Data extract:
start

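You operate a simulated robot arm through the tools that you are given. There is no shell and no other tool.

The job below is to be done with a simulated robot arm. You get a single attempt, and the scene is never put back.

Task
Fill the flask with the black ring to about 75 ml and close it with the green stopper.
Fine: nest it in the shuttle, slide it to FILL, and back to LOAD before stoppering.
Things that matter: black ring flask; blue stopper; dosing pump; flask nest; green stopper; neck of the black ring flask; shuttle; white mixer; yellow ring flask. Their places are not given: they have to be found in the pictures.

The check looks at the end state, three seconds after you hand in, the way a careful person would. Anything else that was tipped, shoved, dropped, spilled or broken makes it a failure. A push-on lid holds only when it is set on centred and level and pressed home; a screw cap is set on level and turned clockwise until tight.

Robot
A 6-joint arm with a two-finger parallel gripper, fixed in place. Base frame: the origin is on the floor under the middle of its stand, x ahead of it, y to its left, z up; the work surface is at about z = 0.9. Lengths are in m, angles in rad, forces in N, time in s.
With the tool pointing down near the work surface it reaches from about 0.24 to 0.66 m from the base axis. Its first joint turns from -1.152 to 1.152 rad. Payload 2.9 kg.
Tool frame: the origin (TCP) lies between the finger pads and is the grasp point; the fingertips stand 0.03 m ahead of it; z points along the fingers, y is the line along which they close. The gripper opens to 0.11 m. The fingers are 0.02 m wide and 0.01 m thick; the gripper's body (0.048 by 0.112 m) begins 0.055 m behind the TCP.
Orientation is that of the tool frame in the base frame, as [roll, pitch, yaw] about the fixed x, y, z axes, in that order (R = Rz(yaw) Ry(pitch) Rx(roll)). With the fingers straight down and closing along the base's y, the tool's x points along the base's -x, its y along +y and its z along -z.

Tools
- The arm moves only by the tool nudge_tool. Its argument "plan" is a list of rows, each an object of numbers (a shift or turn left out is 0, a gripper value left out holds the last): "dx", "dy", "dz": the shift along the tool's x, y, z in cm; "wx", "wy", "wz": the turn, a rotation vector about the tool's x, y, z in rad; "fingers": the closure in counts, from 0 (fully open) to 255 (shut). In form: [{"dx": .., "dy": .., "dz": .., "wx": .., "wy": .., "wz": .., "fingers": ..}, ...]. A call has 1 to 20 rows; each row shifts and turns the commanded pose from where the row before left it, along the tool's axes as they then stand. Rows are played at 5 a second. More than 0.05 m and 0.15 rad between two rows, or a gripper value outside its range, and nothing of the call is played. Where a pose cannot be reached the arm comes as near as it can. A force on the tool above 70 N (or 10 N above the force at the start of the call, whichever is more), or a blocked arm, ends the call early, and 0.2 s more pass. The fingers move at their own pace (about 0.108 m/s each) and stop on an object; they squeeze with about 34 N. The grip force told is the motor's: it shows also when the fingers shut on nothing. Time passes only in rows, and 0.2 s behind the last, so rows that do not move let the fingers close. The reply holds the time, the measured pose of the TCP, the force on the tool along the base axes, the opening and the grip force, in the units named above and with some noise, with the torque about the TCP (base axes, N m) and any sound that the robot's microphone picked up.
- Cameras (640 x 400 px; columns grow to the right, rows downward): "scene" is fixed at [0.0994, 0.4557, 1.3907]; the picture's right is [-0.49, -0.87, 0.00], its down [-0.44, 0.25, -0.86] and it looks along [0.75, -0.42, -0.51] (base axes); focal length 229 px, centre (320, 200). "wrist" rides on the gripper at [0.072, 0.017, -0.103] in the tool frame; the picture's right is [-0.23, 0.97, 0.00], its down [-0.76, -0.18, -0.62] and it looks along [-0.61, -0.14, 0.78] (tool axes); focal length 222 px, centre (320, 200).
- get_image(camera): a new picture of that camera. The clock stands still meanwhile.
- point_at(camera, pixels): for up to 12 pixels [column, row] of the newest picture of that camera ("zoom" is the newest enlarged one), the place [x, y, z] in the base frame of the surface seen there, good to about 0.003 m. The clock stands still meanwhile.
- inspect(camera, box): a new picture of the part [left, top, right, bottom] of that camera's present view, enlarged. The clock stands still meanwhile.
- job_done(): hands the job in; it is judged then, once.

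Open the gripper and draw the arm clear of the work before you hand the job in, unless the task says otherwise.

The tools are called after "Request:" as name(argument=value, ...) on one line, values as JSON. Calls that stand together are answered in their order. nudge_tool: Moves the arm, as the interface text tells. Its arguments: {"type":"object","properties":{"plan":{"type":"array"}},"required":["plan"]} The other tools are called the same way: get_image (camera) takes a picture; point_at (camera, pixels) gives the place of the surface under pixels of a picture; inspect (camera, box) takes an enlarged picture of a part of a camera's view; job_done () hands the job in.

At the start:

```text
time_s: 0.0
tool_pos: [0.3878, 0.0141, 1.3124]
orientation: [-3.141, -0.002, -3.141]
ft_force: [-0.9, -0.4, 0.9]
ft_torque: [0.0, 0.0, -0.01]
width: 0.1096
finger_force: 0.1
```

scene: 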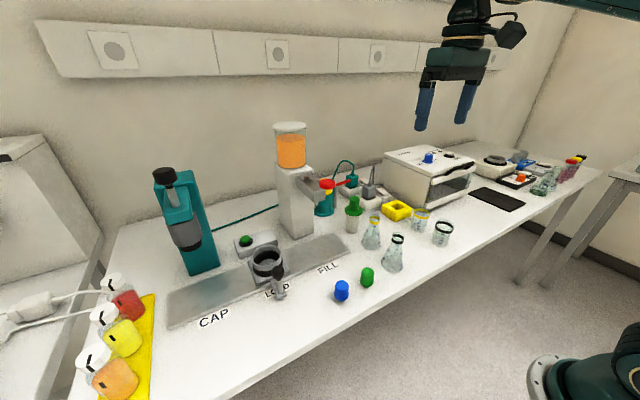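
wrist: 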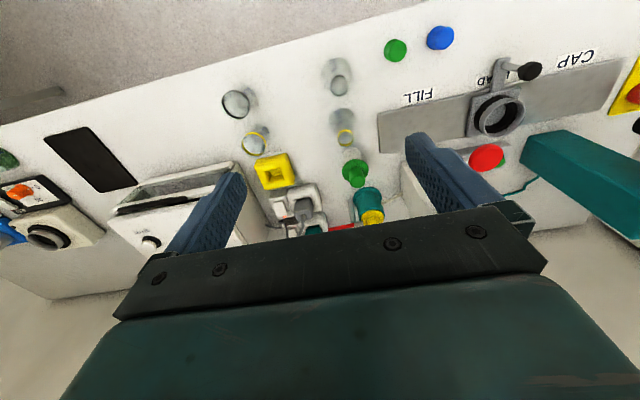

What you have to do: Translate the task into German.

end

Text excerpt:
start

1 - Humor and the Internet
Published online by Cambridge University Press: 28 February 2024
Summary
The Internet (Web 1.0)
This is not a historical study, but it is important to start by noting that our world has changed significantly in an astonishingly short time span. Thirty years ago, this book would have been inconceivable simply because none of its subject matter existed. It is easy to forget that the changes we will consider all happened in under 30 years, and often much less.
The Internet was invented in 1989 by Tim Berners-Lee at CERN (Conseil Européen pour la Recherche Nucléaire) in Geneva, Switzerland. What Berners-Lee came up with was a transfer protocol (set of instructions) called HTTP (Hypertext Transfer Protocol) which was itself based on the older FTP (File Transfer Protocol) dating back to 1971. Berners-Lee also wrote the first browser, called WWW (World Wide Web [1990]) which allowed people to interact easily with files. Part of the development of HTTP and WWW involved laying the foundations of HTML, the code that tells browsers what to display on screen. WWW was followed by Mosaic (1993), Netscape (1994) and Internet Explorer (1995). Later, Netscape launched Mozilla (1998) as open source.

end

What you have to do: Retype the section of the text excerpt that opens with "The Internet was" and closes with "as open source.".

Solution to this problem:
The Internet was invented in 1989 by Tim Berners-Lee at CERN (Conseil Européen pour la Recherche Nucléaire) in Geneva, Switzerland. What Berners-Lee came up with was a transfer protocol (set of instructions) called HTTP (Hypertext Transfer Protocol) which was itself based on the older FTP (File Transfer Protocol) dating back to 1971. Berners-Lee also wrote the first browser, called WWW (World Wide Web [1990]) which allowed people to interact easily with files. Part of the development of HTTP and WWW involved laying the foundations of HTML, the code that tells browsers what to display on screen. WWW was followed by Mosaic (1993), Netscape (1994) and Internet Explorer (1995). Later, Netscape launched Mozilla (1998) as open source.